Edward H. Coates (director) 1873
Pennsylvania Academy of Fine Arts
Mechanics’ Bank director Edward H. Coates was a businessman and art patron most notable for his association with Thomas Eakins, perhaps the greatest American realist painter.
As chairman of the Pennsylvania Academy of Fine Arts’ Committee on Instruction, Coates was influential in appointing Eakins as director and supported reforms like teaching anatomy from live, nude models instead of plaster casts. Giving students a real life form to study as opposed to man-made models was unheard of at this time and was a truly revolutionary step in anatomical study. In 1883, the two also served together on the University of Pennsylvania’s committee to oversee the photographer Eadweard Muybridge’s pioneering studies of human and animal movement. This was yet another amazing breakthrough in the study of the human form, photography and film.

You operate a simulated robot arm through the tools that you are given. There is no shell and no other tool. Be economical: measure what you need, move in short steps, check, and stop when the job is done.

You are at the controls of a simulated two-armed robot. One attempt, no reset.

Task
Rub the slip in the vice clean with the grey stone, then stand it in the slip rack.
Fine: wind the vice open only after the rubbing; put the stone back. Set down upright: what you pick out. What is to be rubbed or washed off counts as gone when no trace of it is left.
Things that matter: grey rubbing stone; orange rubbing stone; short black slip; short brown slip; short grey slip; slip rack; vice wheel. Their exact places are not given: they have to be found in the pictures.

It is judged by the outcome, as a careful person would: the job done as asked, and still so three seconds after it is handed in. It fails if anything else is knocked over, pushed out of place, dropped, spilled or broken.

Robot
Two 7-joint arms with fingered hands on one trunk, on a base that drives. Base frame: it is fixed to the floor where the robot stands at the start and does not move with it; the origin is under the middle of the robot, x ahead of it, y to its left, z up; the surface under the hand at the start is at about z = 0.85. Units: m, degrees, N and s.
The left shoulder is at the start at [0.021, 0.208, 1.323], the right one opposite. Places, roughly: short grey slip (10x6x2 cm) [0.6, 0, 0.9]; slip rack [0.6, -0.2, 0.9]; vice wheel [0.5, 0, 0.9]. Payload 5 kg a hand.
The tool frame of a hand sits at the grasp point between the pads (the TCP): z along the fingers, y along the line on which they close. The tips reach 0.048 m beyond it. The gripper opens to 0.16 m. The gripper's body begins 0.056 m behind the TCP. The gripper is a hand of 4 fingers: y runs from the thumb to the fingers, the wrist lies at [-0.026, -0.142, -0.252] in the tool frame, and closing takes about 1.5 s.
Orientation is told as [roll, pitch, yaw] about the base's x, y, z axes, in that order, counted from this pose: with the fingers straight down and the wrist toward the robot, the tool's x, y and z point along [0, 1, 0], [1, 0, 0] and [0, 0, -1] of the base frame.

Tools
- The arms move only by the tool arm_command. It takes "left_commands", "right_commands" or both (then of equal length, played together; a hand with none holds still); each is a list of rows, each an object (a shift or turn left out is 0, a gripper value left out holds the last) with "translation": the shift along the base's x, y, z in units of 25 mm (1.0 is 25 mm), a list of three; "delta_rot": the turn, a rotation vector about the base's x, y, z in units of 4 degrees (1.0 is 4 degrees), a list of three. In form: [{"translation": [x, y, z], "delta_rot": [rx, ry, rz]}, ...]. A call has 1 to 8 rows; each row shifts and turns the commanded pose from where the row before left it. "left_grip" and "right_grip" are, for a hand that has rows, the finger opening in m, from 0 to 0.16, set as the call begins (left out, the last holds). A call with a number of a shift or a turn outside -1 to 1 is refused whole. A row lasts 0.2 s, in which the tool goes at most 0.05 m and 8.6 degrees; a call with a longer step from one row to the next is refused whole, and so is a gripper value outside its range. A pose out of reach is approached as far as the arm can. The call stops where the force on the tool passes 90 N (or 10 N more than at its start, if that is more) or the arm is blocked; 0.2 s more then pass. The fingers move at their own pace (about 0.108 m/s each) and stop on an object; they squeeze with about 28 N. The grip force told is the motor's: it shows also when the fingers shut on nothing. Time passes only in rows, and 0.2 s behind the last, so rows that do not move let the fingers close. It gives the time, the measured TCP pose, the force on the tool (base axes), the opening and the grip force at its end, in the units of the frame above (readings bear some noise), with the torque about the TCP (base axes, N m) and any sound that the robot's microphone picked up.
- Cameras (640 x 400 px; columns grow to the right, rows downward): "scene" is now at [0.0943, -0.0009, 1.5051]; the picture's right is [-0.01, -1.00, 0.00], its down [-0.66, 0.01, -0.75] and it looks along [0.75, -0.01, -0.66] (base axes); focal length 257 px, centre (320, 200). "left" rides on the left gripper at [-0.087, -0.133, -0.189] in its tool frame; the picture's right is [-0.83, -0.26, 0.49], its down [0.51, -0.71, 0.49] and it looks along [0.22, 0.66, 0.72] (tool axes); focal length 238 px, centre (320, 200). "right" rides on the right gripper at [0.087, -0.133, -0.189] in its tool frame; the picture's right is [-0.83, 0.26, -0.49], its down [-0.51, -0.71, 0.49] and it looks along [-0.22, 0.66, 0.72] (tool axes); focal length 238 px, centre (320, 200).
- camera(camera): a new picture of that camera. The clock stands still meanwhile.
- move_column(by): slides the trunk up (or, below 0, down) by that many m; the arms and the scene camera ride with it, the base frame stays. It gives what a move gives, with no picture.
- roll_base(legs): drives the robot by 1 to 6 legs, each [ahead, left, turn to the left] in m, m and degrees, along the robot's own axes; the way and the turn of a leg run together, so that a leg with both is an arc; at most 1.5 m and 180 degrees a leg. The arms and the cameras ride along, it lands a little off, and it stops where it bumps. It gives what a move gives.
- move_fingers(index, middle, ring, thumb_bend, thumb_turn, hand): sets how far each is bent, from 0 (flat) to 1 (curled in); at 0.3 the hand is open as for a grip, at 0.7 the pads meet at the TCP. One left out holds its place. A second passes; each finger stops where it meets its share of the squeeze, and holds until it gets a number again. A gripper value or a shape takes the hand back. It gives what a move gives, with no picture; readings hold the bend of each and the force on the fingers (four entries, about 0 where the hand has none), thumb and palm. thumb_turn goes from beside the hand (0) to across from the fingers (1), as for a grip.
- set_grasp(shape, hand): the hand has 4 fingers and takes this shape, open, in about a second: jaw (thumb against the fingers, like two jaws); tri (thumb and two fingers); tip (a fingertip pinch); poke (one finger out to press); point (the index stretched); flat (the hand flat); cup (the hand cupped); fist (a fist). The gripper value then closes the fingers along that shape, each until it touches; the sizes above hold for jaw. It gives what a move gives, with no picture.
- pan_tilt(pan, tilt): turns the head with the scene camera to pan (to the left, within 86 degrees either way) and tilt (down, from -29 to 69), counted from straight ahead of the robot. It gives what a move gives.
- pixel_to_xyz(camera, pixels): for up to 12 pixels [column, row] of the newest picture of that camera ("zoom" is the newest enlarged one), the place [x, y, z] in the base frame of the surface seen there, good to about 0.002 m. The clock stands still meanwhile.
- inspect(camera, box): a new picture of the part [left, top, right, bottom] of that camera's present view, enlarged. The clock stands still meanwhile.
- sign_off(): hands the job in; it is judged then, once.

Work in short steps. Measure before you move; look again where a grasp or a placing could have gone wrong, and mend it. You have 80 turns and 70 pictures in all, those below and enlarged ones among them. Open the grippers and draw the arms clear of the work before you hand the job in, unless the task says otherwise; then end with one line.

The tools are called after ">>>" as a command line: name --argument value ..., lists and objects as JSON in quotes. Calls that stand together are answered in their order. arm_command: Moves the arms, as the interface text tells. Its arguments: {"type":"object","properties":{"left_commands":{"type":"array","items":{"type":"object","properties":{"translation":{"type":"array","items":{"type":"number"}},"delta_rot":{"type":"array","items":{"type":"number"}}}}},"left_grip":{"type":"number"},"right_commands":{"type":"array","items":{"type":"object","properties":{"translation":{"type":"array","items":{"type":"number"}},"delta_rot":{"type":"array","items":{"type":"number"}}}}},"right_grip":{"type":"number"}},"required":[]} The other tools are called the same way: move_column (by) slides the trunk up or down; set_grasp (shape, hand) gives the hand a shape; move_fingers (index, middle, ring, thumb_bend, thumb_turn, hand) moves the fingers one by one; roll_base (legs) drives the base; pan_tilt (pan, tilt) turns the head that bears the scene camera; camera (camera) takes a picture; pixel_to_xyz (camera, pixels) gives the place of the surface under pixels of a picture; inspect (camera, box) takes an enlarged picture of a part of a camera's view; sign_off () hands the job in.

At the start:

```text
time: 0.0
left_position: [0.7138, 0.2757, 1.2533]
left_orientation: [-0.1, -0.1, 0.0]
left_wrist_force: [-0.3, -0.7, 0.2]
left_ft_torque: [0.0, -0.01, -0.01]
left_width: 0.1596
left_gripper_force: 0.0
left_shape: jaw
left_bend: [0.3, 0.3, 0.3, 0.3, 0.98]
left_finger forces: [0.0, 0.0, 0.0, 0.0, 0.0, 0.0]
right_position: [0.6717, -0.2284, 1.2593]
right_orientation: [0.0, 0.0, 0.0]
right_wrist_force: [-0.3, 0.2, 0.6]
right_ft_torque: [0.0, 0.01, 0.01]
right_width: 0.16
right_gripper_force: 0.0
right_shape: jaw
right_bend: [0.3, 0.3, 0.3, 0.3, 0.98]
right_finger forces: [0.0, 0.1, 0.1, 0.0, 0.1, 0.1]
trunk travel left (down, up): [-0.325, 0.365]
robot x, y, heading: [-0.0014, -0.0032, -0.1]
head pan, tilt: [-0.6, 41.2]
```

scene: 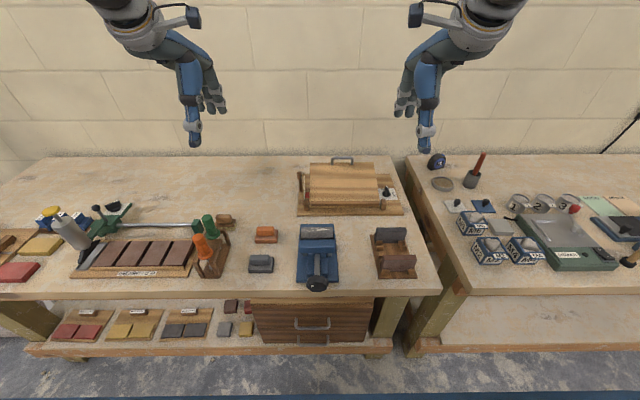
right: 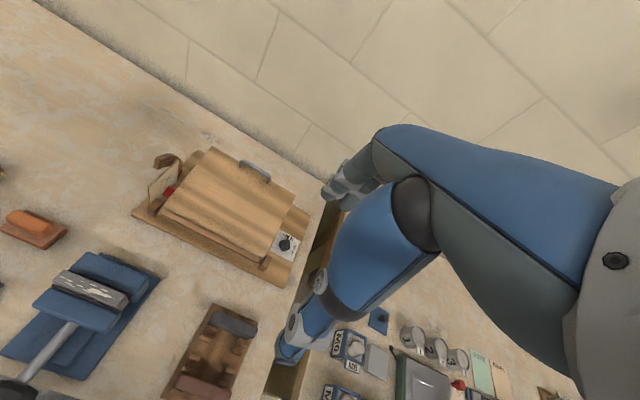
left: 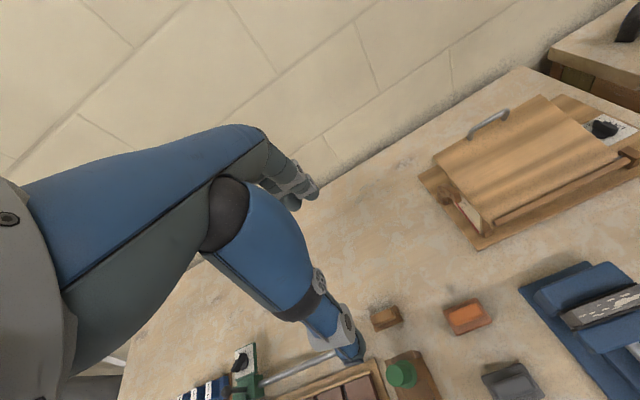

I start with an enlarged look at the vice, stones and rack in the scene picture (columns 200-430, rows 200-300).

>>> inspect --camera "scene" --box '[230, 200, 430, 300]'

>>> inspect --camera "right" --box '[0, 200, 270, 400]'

However, Coates soon grew uneasy with Eakins’ practices, especially his use of nude student models. In 1885, Coates commissioned “The Swimming Hole,” but rejected the final product for its explicit and eroticized portrayal of specific people, including several of Coates’ friends. The following year, Eakins was fired for removing a curtain from a male model in front of female students.
Coates continued to work at the Academy of Fine Arts until his death in 1921. Many of the paintings he commissioned are still at the Academy as well as many other institutions of art around the world.
His brother, George M. Coates, was also a director of the bank.